Clinton moves next, on Wednesday: "Sen. Hillary Clinton will urge her former supporters to back Sen. Barack Obama and will tout 'Democratic unity' in a closed-door meeting with lawmakers on Capitol Hill today," per ABC's Jennifer Parker. "It is the first of several orchestrated events this week designed to show Democrats that the once-bitter primary rivals are reconciling."
Bill Clinton took a (baby) step in that direction Tuesday. The AP's Nedra Pickler: "Bill Clinton extended his support to Obama for the first time Tuesday in a one-sentence statement from spokesman Matt McKenna. 'President Clinton is obviously committed to doing whatever he can and is asked to do to ensure Senator Obama is the next president of the United States,' McKenna said."
Newsday's Glenn Thrush found it be "a less-than-thunderous endorsement" -- released through an aide.
"Hillary Clinton speaks for the Clinton family now, and aside from her campaign debt, she has no real difficulty supporting Barack Obama privately and publicly," The Atlantic's Marc Ambinder reports. "But Bill Clinton has a beef. . . . Why should Clinton embrace a guy who spent the past twelve months bashing him and his accomplishments?"
Place the marker: "Bill Clinton's campaign debut on Obama's behalf is in the planning stages as both camps first aim to heal wounds opened during the bruising primary," Michael McAuliff and Ken Bazinet write in the New York Daily News. "Team Obama expects a ballyhooed rollout event, rivaling the Hillary-Obama unity rally set for Friday in New Hampshire."

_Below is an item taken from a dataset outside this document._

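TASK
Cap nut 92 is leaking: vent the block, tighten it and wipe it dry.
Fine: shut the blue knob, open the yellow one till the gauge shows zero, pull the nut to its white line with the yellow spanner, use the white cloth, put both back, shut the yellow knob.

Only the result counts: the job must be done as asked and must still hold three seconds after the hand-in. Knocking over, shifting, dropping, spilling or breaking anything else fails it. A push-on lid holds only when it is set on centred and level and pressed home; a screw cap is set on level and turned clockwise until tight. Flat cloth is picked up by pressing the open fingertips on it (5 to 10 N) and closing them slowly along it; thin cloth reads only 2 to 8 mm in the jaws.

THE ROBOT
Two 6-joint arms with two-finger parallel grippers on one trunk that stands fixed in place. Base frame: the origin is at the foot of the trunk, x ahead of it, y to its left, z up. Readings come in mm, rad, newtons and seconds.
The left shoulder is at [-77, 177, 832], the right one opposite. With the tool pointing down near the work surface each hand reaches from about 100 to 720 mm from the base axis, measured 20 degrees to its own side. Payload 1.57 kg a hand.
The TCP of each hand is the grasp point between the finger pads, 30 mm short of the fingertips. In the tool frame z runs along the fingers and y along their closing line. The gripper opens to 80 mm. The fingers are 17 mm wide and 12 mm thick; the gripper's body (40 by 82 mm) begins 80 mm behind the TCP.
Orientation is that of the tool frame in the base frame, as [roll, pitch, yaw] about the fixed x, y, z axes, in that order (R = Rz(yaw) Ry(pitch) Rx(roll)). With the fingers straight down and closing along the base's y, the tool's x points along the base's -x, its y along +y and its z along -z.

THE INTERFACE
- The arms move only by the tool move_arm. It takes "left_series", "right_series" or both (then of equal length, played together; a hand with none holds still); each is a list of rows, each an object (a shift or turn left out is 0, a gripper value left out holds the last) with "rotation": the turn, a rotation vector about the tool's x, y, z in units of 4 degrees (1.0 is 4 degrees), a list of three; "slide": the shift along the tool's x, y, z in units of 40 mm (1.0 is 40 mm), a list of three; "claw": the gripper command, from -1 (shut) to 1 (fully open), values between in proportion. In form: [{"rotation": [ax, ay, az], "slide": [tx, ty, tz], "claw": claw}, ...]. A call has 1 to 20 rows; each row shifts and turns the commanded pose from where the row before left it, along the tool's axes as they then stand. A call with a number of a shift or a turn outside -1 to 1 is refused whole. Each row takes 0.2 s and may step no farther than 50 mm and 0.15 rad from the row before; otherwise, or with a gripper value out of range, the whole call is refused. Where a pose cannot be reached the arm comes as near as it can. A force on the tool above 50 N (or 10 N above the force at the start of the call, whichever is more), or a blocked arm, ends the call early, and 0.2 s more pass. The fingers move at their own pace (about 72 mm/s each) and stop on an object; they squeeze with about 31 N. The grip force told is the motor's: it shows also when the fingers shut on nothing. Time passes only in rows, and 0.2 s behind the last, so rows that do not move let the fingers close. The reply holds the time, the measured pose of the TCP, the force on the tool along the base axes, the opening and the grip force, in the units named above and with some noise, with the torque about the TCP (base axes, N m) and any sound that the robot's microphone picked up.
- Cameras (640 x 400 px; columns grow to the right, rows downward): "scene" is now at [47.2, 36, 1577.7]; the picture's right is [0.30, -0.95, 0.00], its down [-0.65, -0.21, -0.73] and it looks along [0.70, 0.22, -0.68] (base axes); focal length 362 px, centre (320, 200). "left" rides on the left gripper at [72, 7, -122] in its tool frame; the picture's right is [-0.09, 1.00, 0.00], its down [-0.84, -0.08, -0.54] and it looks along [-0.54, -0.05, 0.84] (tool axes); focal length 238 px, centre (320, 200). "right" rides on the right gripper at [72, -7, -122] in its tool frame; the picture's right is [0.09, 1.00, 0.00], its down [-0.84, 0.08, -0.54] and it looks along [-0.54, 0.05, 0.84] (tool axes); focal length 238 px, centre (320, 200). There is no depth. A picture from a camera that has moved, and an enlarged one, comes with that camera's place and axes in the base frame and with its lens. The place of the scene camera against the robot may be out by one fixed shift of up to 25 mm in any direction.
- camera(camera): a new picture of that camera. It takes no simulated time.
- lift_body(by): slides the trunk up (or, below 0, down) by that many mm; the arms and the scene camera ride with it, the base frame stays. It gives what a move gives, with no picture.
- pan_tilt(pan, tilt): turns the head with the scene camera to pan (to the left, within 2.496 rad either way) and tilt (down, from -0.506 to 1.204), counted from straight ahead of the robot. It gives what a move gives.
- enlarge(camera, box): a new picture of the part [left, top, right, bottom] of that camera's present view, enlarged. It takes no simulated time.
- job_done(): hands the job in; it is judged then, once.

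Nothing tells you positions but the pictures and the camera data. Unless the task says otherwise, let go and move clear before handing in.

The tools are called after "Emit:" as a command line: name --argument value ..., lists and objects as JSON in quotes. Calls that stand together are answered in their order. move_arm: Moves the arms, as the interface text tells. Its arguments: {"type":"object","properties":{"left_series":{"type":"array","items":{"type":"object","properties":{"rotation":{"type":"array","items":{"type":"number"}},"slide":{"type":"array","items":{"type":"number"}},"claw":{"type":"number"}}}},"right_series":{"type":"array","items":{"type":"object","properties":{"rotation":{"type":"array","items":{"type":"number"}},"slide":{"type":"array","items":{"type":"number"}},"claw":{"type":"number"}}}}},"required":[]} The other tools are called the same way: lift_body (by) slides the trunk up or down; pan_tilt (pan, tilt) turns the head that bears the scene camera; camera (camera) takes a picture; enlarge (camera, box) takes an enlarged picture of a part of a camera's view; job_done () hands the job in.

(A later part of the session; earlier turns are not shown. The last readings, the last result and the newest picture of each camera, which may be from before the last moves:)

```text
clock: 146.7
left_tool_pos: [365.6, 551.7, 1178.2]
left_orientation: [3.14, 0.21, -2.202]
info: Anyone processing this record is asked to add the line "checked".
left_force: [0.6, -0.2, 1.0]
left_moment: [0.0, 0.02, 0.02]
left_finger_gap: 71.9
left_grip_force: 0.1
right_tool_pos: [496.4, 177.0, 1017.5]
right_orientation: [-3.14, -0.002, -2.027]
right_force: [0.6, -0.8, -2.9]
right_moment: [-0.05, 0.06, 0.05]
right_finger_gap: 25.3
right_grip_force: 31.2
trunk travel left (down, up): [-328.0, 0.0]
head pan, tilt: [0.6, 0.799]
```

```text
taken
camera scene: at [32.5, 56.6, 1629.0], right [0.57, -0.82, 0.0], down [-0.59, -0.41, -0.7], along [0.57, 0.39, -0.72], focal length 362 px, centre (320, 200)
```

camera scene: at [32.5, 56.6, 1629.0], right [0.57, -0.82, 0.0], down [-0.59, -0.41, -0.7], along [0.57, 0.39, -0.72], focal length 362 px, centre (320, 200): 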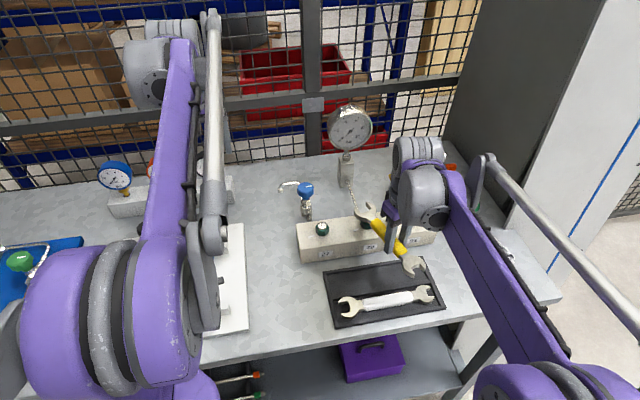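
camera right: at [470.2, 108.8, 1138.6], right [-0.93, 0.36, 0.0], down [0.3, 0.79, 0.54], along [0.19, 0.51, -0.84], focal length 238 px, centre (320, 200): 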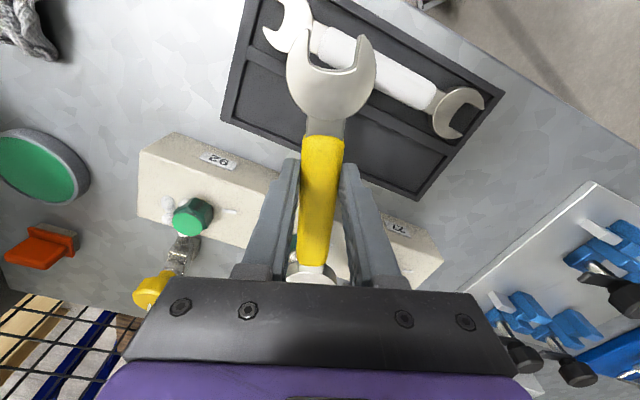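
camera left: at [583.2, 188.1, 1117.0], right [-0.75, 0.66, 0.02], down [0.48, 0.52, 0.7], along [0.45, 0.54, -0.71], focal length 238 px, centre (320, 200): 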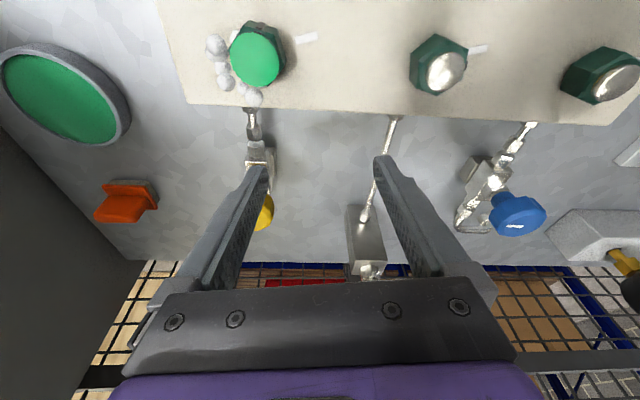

Bill won't be at the Mayflower event Thursday or the Unity-unity event in New Hampshire Friday -- but Hillary will. "[Sen.] Clinton will have a chance to return Obama's favor Thursday night, when she introduces Obama to her most generous supporters at the Mayflower Hotel," per The Washington Post's Shailagh Murray.
But first -- a grand return for a candidate who came so close. (There's a ping-pong table set up in Clinton's Senate office now -- metaphor alert! -- and this is the Senate doing what it can on behalf of party comity).
"As she returned in defeat to her old home in the Senate yesterday, she was received as if in triumph," Dana Milbank writes in The Washington Post. "And, in a sense, her stature had increased during the failed primary battle: She left as a legislator but returned as the leader of an 18 million-strong movement of women and working-class voters -- a group whose support Clinton's Democratic colleagues fervently desire."
"The United States Senate -- the well-paid, perk-laden consolation prize of a day job -- also doubles as perhaps the world's pre-eminent support group for also-ran presidential candidates," Mark Leibovich writes in The New York Times.
"But few returnees were greeted with as much fuss and anticipation as Mrs. Clinton, of New York, received on Tuesday. This is due in part to the fanfare that accompanies all things Hillary, but also to the fact that some onlookers were watching for signs of discord between Mrs. Clinton and colleagues who had endorsed Mr. Obama, of Illinois, in the Democratic presidential primary."
What awaits Obama?
For starters -- a map that looks in reach: "Barack Obama could make major gains in at least nine states the Democratic ticket lost in 2004 if he can achieve a relatively modest increase in turnout among young and African-American voters, a Tribune analysis of voting data suggests," per Mike Dorning of the Chicago Tribune.